======== Dataset extract

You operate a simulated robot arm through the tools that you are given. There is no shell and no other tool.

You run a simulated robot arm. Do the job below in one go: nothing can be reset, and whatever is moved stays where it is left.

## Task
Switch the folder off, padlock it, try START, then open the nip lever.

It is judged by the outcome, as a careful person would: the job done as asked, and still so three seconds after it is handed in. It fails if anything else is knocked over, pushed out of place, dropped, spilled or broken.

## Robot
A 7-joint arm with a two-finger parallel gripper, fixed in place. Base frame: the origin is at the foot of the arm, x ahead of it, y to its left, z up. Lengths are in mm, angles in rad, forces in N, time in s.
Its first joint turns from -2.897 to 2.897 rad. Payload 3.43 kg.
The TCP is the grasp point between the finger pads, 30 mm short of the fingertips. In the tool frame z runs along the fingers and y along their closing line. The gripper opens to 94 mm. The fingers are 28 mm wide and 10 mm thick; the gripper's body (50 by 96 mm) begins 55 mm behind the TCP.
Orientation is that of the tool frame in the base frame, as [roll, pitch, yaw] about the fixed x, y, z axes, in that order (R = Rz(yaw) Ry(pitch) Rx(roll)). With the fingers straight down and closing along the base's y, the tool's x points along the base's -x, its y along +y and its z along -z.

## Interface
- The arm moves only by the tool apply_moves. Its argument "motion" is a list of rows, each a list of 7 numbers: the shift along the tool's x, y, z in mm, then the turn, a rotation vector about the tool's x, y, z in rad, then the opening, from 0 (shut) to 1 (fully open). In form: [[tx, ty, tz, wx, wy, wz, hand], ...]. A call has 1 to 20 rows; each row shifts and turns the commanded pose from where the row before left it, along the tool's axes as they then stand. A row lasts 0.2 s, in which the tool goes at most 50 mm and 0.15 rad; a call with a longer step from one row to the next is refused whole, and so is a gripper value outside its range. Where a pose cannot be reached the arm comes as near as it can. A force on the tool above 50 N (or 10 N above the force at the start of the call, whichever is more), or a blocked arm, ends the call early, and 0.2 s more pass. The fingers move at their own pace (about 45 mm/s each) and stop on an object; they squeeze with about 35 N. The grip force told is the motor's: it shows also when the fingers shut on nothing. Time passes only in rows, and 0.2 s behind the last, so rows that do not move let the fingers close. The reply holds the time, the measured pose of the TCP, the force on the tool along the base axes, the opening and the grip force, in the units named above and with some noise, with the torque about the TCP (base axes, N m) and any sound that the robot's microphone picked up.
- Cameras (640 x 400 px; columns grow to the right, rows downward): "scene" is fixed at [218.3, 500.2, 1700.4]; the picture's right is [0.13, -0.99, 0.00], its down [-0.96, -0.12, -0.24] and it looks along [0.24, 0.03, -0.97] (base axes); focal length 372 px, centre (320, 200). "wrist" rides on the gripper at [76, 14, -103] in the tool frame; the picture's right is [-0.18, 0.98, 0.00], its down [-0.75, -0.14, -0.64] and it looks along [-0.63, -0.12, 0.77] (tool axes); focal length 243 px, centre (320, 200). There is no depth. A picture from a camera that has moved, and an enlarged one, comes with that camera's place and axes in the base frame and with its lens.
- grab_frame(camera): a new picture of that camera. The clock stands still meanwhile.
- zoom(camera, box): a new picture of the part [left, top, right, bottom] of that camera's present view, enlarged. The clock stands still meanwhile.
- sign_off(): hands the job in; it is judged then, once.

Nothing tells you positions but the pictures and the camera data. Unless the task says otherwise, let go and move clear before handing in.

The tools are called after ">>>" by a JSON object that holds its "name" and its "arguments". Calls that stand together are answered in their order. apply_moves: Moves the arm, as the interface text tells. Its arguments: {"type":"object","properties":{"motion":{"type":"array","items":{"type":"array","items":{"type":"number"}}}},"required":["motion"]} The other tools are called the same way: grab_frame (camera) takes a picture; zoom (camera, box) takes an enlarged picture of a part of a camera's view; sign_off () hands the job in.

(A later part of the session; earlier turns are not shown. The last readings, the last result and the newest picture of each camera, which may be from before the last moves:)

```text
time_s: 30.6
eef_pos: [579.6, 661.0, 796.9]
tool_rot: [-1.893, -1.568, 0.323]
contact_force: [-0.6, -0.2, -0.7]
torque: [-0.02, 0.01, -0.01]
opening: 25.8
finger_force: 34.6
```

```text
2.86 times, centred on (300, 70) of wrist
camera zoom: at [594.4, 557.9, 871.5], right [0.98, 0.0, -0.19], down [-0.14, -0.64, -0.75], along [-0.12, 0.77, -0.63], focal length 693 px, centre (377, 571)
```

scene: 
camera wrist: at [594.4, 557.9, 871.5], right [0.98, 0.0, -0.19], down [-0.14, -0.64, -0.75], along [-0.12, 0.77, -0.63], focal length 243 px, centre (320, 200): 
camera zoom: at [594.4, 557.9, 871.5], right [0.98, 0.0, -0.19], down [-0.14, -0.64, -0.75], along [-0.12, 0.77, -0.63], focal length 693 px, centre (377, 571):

================
======== Excerpt provided

PROBLEM LINK:
Practice
Contest: Division 1
Contest: Division 2
Contest: Division 3
Contest: Division 4
Author: iceknight1093
Tester: raysh07
Editorialist: iceknight1093
DIFFICULTY:
Medium
PREREQUISITES:
Dynamic programming, elementary combinatorics
PROBLEM:
For a permutation P, define \text{win}(P, K) as follows:
- Initialize x = 1.
- For i from 2 to N in order, if P_i + K \geq P_x, do x \gets i.
\text{win}(P, K) is the final value of x.
Given N and K, for each i count the number of permutations of length N for which \text{win}(P, K) = i.
EXPLANATION:
Let’s fix an index i and try to count for it.
Observe that if \text{win}(P, K) = i, then i has to be a suffix maximum of P, i.e. there can’t be any index \gt i that contains a value \gt P_i.
In fact, the condition is a bit more strict: the values at indices \gt i must be \lt P_i - K.
This is because, if there’s a value that’s \geq P_i - K, then the leftmost such value will defeat i and so i cannot win.

================

Your objective | I need one stretch of the excerpt provided verbatim, from "- For i from" to "value \gt P_i.".

Written solution |
- For i from 2 to N in order, if P_i + K \geq P_x, do x \gets i.
\text{win}(P, K) is the final value of x.
Given N and K, for each i count the number of permutations of length N for which \text{win}(P, K) = i.
EXPLANATION:
Let’s fix an index i and try to count for it.
Observe that if \text{win}(P, K) = i, then i has to be a suffix maximum of P, i.e. there can’t be any index \gt i that contains a value \gt P_i.